While signaling these leverage points, the Trump White House is more likely to accelerate the on-going U.S.-China Bilateral Investment Treaty (BIT) simultaneously. With all these unconventional diplomatic maneuverings in progress, the Trump strategy would also force Beijing to give up the support for inefficient state-own enterprises (SOEs) that the Obama administration failed to address as China celebrated the 15th anniversary of WTO membership in December. Thus, the gaining the “Market Economy Status” of WTO is controversial, especially when SOEs are still in place, but China enjoys the benefit of global commerce and world recognition as a reliable trading partner.
Given all this, the Trump presidency can hardly “Make America Great Again” without making “China Great Again.” Just as President Xi’s OBOR initiative is designed to revive the Chinese nation and Confucian culture, which were once admired by American Founding Fathers to model after the new republic and the U.S. civilization, President-elect Trump may want to revisit the Sino-American history before compelling the increasingly assertive China.

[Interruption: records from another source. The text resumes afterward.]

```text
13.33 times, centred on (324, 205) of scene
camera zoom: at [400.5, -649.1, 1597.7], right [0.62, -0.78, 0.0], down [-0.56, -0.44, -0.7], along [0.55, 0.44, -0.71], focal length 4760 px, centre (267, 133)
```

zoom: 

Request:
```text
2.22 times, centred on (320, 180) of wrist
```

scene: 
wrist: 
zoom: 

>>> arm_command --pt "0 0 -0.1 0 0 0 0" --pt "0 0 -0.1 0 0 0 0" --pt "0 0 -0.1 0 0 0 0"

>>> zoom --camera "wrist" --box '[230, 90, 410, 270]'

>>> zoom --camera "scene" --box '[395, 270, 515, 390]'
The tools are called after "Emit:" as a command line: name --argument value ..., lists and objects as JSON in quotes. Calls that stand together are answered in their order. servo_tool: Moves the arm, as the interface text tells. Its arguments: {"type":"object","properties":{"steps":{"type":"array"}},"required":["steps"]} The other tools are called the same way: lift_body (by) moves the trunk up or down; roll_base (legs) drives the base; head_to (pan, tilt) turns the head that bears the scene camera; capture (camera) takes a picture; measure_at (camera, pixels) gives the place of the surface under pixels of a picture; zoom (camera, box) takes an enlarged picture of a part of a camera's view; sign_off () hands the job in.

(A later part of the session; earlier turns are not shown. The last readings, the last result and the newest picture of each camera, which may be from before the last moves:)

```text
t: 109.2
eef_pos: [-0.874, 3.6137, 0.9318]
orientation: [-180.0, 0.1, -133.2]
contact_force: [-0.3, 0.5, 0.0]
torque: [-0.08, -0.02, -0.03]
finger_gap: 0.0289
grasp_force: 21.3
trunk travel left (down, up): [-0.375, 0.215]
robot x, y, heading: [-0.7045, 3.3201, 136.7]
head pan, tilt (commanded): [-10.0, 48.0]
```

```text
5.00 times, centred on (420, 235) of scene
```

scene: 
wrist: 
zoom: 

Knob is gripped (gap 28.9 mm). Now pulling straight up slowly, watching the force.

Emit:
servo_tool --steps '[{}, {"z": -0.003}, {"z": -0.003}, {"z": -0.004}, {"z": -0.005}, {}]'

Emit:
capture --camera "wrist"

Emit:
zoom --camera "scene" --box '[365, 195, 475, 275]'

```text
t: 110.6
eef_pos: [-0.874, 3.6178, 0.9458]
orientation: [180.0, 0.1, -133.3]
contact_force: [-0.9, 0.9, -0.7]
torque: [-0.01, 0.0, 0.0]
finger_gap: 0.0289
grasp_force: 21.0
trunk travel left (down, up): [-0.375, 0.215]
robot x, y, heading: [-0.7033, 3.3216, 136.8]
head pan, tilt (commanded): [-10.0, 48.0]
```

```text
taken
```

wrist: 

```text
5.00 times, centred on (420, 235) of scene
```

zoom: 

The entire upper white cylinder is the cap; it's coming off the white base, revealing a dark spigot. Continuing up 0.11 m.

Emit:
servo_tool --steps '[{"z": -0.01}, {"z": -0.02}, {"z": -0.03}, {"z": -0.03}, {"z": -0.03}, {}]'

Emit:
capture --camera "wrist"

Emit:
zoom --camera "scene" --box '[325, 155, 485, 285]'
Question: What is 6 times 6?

The evolving multifaceted bilateral relationship is intrinsically complicated yet mutual prosperity for the U.S. and China is connected largely through trade, investment, and people-to-people exchange. No matter what prospects the Trump White House may have for China and the world, one thing is predictable that the U.S. will and must accept China’s inevitable rise. Under President Trump, will that eventuality make the “Indispensable Nation” a dispensable but “Beautiful Country” (Měi Guó 美国) as the Chinese call America?